Meeting David Sedaris
By Carol Wood


Title of Event: David Sedaris not only sells his book Dress Your Family in Corduroy and Denim but asks for money after talking about annoying women on airplanes who look...

uh...
amazingly like me.

When:
Wednesday, June 8, 2005 7:00 PM But you have to be there before two to get a ticket.

Description: Bestselling author David Sedaris may have put his family under the microscope in his hilarious look at household outtakes, but you wouldn't know that from what he read.

He was tired of reading that book over and over. He's “I'm on a book tour” you know. So he read something about a cat that was amazingly funny and sounded like a conversation he heard while getting a canned tan. He got a canned tan because he asks people for money at his events. “I have a basket right here. I want you to put money in it.” And amazingly we did. Like lemmings jumping off a cliff, people walked up to him holding five or six books to sign and asked him if he would please accept this paltry $20.

Buy God! He's got an idea. Why didn't we all think of this? Why aren't we all just sharing stories about our flight to hell on the way from our expansive manse in France to the horribly repugnant USA and then asking for people to please help us get a tan. “It has spray nozzles like a car wash and you get browner as the day progresses. I just want to do it again, so you can put the money in here.”

Needless to say, I want to make people give me money like David Sedaris. I could sit in front of a group of people and tell them about the time I had standing in line waiting for Sid Harris or someone funny.

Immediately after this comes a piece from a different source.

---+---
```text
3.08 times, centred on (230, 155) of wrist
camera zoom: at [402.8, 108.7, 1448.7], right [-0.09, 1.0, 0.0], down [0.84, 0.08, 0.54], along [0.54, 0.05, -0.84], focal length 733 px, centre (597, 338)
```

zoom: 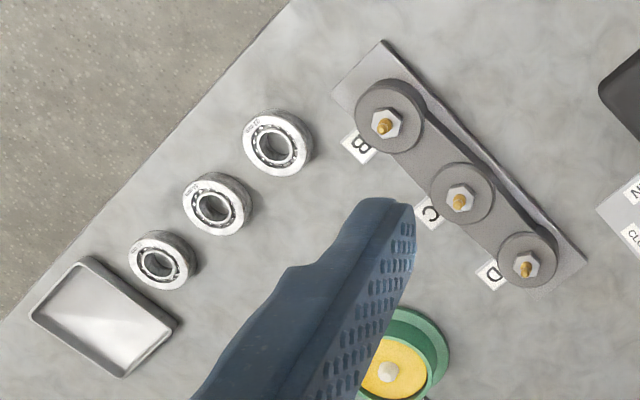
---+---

And I had to stand next to not one, not two but four, thirty-something's and I think they had their apartments inside the gym! But they weren't just fit, they were gracious. When Laura the Nazi clerk walked up with her belly sticking out of her probably expensive black polyester because it looked like a K-Mart t-shirt and she said “You all have to go stand in the sun for two hours and not move!”
These four, fit, flirty something's all looked like they would stand on their head with no sunscreen in the white hot heat just to hear dear gay Sid Hartha Harris ask for money.
They couldn't have been more gracious standing in the sun waiting for Godough.

I mean, in my head I was chanting where are all the fat old bitches? Where are all the fat old bitches? Yes, where have they gone. To the fricking gym? What happened to all the girls that like pizza and farting? But I was stuck with four beautiful peaceful women. Maybe their brains were boiled away in the heat? So I asked them what do you do? And weirdly they all turned out to be teachers.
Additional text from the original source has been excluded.